Providing residual fertilizer to containerized floriculture products to improve postproduction (consumer) performance is a means to add value and differentiate product quality. Water-soluble and controlled-release fertilizers are widely used for production of container crops. Using CRF instead of WSF is recommended to the landscape service industry as a best management practice to provide nutrients for an extended period (Andiru et al., 2013; Chen et al., 2011). CRF include urea, ammonium nitrate, potassium nitrate, or other soluble fertilizer materials coated with a polymer, resin, sulfur, or a hybrid of sulfur-coated urea coated with a polymer or resin. Polymer-coated materials release nutrients primarily based on the temperature and moisture status of the substrate (Sonneveld and Voogt, 2009). Many studies have demonstrated that CRF have potential to reduce N and phosphorus runoff as compared with fertigation (Wilson and Albano, 2011; Wu et al., 2008). The use of CRF alone does not provide a complete solution to the problem of nutrient leaching; however, appropriate fertilizer application methods, CRF types, and irrigation strategies must be calibrated to match crop needs and the local environment (Broschat and Moore, 2007).
Both growth chamber and greenhouse methods have been used to compare how CRF will act in a particular controlled environment (Broschat and Moore, 2007; Carson and Ozores-Hampton, 2012). Field methods are also used to measure N release in commercial vegetable soil conditions (Birrenkott et al., 2005; Simonne and Hutchinson, 2005). The CRF response profile under controlled laboratory conditions can be combined with substrate extraction methods in the field to quantify release characteristics of CRF for different crops and locations (Birrenkott et al., 2005).
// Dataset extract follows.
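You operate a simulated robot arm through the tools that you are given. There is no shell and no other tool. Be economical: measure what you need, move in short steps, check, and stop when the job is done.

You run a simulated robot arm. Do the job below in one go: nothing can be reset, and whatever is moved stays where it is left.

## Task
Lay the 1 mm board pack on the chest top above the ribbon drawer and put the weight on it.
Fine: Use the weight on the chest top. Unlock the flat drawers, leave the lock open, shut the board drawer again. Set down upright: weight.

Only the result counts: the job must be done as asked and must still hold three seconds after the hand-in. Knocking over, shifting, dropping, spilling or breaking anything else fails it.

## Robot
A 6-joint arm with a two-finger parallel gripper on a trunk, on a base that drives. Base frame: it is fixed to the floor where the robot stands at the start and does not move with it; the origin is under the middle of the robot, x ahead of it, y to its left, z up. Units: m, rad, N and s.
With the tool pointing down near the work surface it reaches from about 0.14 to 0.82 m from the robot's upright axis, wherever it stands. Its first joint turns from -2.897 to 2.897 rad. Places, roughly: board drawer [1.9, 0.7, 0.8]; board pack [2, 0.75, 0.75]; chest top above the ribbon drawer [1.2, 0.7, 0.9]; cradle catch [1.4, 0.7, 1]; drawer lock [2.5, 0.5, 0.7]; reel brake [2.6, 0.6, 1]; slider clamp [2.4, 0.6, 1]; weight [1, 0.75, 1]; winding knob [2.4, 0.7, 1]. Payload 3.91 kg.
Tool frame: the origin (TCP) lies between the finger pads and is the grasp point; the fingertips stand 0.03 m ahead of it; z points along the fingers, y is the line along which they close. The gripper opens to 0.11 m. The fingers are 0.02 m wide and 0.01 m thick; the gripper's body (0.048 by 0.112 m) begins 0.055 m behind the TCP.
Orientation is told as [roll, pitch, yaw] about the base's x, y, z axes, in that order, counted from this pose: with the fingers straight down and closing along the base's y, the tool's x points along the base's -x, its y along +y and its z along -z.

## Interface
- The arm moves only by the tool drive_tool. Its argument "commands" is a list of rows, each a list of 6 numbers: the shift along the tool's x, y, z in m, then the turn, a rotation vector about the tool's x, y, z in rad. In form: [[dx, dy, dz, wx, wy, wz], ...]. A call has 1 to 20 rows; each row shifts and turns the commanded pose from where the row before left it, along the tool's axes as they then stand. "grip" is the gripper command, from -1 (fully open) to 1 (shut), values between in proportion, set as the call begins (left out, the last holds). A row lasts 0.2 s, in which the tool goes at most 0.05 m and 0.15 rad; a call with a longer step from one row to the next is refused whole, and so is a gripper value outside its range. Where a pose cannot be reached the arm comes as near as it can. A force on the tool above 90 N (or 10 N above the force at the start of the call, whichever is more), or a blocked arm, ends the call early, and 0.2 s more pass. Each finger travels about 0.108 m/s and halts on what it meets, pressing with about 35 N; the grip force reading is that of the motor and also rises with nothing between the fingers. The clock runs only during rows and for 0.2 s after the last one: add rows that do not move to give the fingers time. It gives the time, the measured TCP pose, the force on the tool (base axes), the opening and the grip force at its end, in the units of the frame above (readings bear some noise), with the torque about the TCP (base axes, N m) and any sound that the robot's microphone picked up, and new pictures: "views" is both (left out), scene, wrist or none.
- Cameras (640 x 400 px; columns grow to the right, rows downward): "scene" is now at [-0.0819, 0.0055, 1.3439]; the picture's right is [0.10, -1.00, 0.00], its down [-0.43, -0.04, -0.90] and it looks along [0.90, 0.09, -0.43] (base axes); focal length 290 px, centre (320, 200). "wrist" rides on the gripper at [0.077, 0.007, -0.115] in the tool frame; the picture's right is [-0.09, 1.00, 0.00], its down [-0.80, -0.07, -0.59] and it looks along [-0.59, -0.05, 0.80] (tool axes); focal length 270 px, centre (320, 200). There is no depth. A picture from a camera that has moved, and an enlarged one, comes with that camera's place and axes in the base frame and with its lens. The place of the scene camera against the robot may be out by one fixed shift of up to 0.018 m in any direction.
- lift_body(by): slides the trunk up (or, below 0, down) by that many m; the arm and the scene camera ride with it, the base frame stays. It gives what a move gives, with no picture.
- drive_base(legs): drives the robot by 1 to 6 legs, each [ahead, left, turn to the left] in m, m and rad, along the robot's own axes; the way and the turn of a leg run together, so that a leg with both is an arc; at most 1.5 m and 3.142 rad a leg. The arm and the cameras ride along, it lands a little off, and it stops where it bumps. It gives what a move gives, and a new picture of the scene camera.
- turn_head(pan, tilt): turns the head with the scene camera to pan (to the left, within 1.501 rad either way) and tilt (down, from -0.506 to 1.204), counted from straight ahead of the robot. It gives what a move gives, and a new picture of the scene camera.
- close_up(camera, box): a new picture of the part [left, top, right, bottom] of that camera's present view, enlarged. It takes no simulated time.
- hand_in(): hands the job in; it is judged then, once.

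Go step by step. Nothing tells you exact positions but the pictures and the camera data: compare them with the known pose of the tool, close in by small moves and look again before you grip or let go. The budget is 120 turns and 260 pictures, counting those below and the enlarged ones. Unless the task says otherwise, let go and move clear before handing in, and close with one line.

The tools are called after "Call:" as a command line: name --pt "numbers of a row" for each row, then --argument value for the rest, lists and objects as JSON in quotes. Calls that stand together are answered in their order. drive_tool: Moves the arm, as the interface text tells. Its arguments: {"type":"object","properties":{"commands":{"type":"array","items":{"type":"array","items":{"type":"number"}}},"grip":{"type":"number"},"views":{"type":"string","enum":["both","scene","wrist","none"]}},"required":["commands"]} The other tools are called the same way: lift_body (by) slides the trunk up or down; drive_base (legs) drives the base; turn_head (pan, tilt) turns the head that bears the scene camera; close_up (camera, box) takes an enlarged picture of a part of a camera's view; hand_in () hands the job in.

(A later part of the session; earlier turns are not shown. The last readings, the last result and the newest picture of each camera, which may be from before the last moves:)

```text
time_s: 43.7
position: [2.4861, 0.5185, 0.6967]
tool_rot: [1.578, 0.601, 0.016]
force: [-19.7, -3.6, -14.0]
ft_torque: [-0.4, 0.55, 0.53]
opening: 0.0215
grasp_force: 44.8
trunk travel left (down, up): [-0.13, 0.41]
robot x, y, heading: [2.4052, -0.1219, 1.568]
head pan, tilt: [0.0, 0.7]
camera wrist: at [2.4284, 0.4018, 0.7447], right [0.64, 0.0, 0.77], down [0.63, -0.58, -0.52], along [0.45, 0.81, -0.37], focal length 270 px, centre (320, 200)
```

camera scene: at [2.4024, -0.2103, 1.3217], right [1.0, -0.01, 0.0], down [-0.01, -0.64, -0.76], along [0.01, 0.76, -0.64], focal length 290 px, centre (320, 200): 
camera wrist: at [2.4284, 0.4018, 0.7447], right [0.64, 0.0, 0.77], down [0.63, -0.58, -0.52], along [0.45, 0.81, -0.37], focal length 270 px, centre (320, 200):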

A range of fertilizer strategies are available to provide nutrients during production and consumer phases. Containers may be produced with WSF and then top-dressed with CRF before sale. A CRF may alternatively be incorporated into the substrate or top-dressed at planting with a longevity that exceeds the production time, so that residual nutrient reserves remain for the consumer. In a commercially available technology [DCT (Protect™; Everris, Geldermalsen, The Netherlands)], a second outer coating is present over a conventional single-coated CRF prill (Osmocote Exact™; Everris), which according to the manufacturer delays the initial nutrient release for 1.5 to 2 months depending on temperature. For the purposes of clarity in this article, we will use OSM to refer to single-coated CRF technology (Osmocote™; Everris), to differentiate from DCT. A blended product of OSM and DCT (Osmocote Hi-End™; Everris) will be referred to as OSM + DCT, and both OSM and DCT will be referred to as types of CRF.
The objective of this study was to compare nutrient release, plant performance, and cost for strategies that potentially provide adequate nutrition during both the production and consumer phases for container-grown floricultural plants. Unless indicated as top-dressed, all CRF treatments were incorporated into the growing substrate before planting. Fertilizer strategies included WSF only, a combination of low rates of WSF during production plus OSM (WSF + OSM), WSF during production with DCT (WSF + DCT), and OSM or OSM + DCT without WSF. These strategies were used to encompass most approaches in use by floriculture producers. A greenhouse experiment was conducted with petunia grown in a peat/perlite substrate in containers for 42 d with WSF or CRF treatments to simulate the production phase. Plant growth and nutrient level were evaluated under simulated consumer conditions in a landscape planting and in containers for an additional 98 d. A simple financial budget for each fertilizer strategy was calculated. An additional experiment was conducted to generate nutrient release curves in growth chambers at 10, 21, and 32 °C with sand-filled columns, using a protocol based on Carson and Ozores-Hampton (2012).